Paul Gascoigne's Tree

Now that the pandemic is over and Brexit is all sorted, it was a slow day for news at Metro yesterday, when they reported that:

When I was about twelve, I heard a joke about a guy who had a similar tattoo that read LUDO. Except that it could also advertise a well-known Welsh seaside resort when it appeared in (ahem) fuller form.

Paul Gascoigne (who he ?) was the footballer who could always rise to the occasion and score, but always seemed to get himself into emotional scrapes of one sort or another.

His latest news is rather worrisome. It made me realise in an instant how small and beige my life has been. And how private. And it raised lots of questions that I had never had to consider before. Yesterday morning.

First of all, the obvious question is: Why would anybody do that ? Some questions are better parked than answered, and this is one of those. The only possible answers I can come up with are more troubling than the question itself. Definitely best parked, and then you can get to the really interesting stuff.

Portrait or landscape ? And what on earth happens to the aspect ratio ? My telly makes people look tubbier than they really are, but you get used to it until suddenly proper proportions are restored and people look like beanpoles. But in Paul’s case, that squat oak is going to look oddly etiolated if it’s in portrait mode. And the detail will be lost if he chose landscape.

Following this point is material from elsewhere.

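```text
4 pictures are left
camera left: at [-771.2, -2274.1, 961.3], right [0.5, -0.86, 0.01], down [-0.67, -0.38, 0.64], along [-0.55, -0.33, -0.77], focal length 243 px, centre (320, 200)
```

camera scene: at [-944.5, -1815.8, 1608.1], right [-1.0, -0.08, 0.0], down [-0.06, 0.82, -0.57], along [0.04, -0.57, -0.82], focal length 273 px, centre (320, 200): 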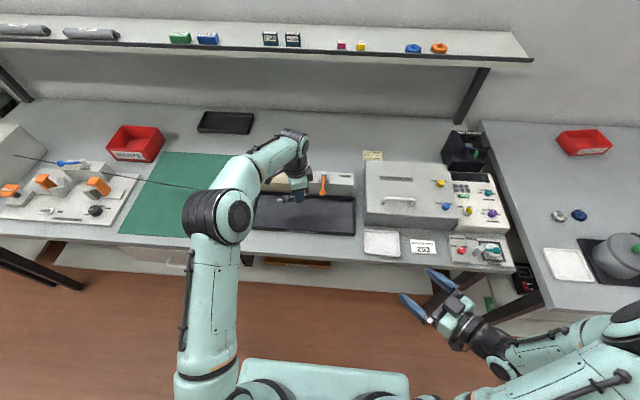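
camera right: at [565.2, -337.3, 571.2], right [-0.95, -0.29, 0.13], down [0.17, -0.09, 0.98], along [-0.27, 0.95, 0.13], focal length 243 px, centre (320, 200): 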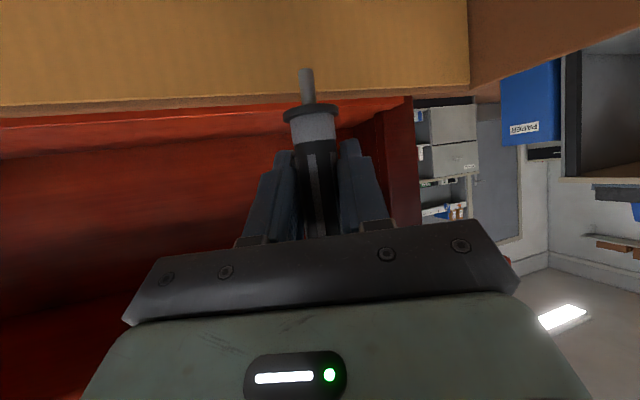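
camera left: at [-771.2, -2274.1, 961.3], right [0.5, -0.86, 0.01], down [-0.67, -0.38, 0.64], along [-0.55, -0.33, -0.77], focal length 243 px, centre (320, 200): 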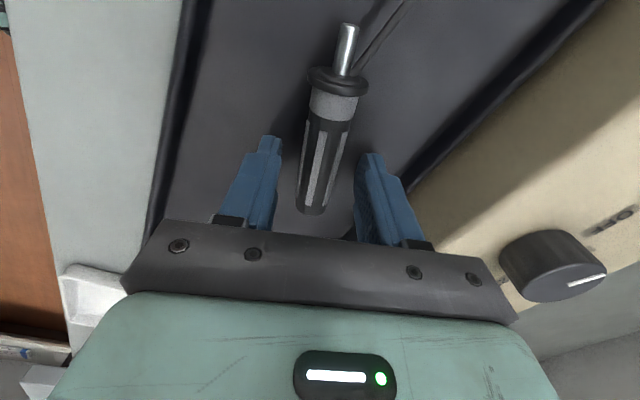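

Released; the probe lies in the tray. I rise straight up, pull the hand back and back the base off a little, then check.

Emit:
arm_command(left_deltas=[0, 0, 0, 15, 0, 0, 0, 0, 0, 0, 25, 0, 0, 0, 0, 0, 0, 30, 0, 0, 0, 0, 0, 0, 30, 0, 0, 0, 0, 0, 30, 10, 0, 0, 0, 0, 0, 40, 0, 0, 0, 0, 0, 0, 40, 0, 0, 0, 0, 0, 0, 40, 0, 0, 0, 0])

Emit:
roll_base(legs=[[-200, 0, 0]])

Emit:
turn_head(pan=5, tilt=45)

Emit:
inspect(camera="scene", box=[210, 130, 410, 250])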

And what sort of tree ? Hopefully something like a poplar with a columnar habit. Clearly nothing pendant, like a weeping willow or cherry. A nut-tree ? Well, perhaps a good choice. Avoid all hollies: way too prickly. Did he opt for some sapling or go full sequoia ? And if so, where do the branches go ? Something pollarded might be the answer.

And as for the process, well, where to start ? How did this Michelangelo of tattoos get PG to hold still ? And how did he get the canvas full size for the complete session ? Viagra and an anaesthetic ? Having your subject generally yelping with pain is not going to make the process smooth. Some kind of stunning might be necessary. Is there a specialist tattooing clamp known only to the cognoscenti ? Ouch.

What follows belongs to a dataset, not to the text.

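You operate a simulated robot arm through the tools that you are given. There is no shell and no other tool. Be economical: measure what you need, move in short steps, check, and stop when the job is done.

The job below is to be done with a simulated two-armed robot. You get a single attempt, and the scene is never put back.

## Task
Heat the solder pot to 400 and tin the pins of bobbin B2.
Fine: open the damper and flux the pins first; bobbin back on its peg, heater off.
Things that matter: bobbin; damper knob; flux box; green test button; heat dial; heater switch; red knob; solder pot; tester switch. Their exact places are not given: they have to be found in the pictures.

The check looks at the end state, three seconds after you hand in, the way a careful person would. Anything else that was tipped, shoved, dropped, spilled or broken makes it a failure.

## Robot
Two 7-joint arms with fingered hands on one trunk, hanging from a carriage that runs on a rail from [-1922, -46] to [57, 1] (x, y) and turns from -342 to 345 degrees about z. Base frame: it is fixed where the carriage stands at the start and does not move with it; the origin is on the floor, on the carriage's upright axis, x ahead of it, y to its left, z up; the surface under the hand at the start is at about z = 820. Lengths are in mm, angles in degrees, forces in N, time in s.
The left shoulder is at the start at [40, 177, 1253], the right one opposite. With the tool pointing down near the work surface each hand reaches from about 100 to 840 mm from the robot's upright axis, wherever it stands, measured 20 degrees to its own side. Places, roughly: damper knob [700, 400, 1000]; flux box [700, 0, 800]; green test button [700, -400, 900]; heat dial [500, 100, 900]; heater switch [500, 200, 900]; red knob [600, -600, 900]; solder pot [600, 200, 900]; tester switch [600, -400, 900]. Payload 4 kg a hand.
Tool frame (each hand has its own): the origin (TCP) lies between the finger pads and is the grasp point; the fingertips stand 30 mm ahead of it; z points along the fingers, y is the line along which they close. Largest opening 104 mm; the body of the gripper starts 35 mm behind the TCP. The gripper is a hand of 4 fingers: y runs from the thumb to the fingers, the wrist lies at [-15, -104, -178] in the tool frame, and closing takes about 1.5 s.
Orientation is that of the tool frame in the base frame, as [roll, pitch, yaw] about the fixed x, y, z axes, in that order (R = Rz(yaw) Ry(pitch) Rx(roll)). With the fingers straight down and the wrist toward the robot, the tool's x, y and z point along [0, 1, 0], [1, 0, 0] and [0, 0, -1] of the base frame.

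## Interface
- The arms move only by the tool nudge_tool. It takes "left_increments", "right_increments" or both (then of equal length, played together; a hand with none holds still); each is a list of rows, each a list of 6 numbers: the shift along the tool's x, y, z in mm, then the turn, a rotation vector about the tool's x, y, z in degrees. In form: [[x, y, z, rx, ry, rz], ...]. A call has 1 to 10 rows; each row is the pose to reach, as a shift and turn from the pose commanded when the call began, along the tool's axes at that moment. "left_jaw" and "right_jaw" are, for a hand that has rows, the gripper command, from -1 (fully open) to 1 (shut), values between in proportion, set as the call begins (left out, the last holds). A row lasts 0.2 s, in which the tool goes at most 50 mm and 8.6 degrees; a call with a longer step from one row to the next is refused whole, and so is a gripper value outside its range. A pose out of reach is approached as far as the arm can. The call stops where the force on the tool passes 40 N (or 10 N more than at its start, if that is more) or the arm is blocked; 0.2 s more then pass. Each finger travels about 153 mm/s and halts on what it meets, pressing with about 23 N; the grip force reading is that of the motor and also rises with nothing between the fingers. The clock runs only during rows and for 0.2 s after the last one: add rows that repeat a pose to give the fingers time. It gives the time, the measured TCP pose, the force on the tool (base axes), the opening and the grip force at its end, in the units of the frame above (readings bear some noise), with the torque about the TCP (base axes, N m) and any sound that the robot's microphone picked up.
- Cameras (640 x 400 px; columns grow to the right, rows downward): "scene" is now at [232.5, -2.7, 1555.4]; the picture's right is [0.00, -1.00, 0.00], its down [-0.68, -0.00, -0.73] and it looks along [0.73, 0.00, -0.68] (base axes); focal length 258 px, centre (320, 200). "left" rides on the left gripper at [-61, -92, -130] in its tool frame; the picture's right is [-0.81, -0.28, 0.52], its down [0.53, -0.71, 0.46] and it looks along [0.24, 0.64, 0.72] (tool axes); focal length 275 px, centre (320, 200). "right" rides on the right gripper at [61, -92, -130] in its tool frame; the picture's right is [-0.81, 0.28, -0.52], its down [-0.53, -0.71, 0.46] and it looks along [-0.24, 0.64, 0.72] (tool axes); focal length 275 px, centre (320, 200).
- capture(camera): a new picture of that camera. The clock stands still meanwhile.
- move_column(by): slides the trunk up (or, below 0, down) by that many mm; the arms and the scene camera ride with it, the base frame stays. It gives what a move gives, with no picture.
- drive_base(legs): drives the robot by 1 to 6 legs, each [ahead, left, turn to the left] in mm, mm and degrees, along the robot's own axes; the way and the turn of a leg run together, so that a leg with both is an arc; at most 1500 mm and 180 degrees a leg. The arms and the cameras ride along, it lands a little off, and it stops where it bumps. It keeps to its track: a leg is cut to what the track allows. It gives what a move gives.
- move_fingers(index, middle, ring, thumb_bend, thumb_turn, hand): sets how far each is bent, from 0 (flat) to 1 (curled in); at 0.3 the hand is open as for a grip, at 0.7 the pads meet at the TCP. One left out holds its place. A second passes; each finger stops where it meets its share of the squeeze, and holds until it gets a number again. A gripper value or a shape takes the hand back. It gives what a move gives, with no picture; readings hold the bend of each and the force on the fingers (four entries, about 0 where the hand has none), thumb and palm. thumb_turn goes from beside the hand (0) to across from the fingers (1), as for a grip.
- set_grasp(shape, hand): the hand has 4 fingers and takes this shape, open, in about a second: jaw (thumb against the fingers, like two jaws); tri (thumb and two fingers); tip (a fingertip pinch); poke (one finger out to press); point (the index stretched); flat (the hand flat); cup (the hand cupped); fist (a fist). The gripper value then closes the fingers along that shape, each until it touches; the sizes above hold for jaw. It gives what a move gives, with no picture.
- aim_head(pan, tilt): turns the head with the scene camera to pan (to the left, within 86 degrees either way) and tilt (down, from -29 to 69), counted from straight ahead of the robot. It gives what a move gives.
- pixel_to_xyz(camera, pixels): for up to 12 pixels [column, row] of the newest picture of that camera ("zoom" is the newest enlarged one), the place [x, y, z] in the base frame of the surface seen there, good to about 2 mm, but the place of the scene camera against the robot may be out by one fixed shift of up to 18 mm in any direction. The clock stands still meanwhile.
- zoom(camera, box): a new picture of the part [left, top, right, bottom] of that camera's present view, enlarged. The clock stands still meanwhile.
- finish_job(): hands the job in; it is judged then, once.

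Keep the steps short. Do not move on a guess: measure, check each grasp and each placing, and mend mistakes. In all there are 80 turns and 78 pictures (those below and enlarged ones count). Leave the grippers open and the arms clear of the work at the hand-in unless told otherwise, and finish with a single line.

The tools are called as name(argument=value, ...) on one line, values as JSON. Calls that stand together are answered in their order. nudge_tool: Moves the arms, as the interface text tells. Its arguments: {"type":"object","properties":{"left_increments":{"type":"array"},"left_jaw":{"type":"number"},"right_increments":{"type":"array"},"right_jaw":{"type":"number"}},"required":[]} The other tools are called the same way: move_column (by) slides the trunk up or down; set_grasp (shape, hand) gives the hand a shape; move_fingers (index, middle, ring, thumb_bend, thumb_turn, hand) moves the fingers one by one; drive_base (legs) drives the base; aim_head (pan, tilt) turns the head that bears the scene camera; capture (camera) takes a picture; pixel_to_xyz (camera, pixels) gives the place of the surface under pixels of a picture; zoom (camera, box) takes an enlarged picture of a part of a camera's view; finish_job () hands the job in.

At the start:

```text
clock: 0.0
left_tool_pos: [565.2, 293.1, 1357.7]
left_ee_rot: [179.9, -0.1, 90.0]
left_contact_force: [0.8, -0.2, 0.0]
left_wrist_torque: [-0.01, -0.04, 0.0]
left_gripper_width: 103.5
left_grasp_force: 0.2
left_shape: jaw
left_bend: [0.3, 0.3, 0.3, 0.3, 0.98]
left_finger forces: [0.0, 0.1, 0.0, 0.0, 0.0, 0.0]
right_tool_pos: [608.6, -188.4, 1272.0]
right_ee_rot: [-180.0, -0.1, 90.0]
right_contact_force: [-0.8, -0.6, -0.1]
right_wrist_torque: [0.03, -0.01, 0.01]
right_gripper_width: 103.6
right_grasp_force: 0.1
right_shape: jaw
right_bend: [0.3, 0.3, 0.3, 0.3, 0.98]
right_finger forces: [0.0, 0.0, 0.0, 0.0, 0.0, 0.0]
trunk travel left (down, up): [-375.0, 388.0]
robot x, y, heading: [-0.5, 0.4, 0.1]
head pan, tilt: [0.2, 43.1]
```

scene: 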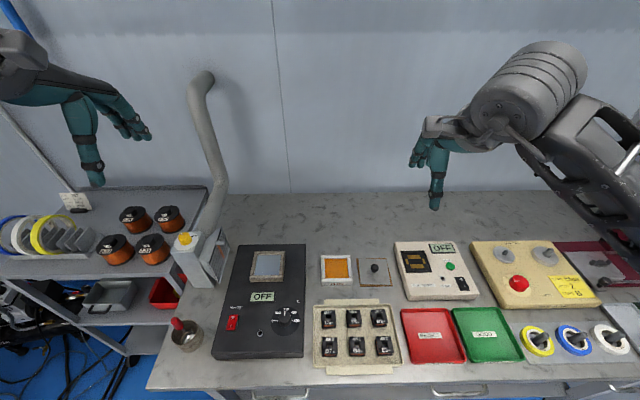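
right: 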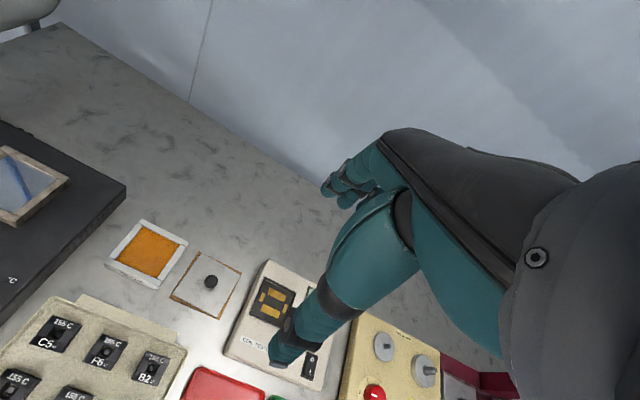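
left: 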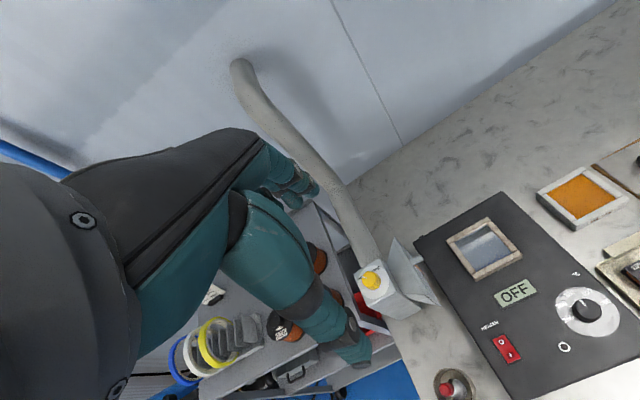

What season is it down there ? A wintry tree might be easier to realise than some May extravaganza with a zillion leaves. Or how about all the golden glows of autumn ? Deciduous or evergreen ? It is all about mood, I guess.

Has it any wild-life in it ? A tiny owl, perhaps, or a tree-creeper ascending gingerly. Or maybe a chimp or something exotic ? Who’s to say if the tree is indigenous ? Is there a tree-house or a rope swing ?

Once your mind starts to apply some brain cells to this headline, it’s hard to get away from it. Like being asked not to think of a pink elephant for 10 seconds, during which all you manage to think about is a succession of pink elephants traipsing across your brain-waves.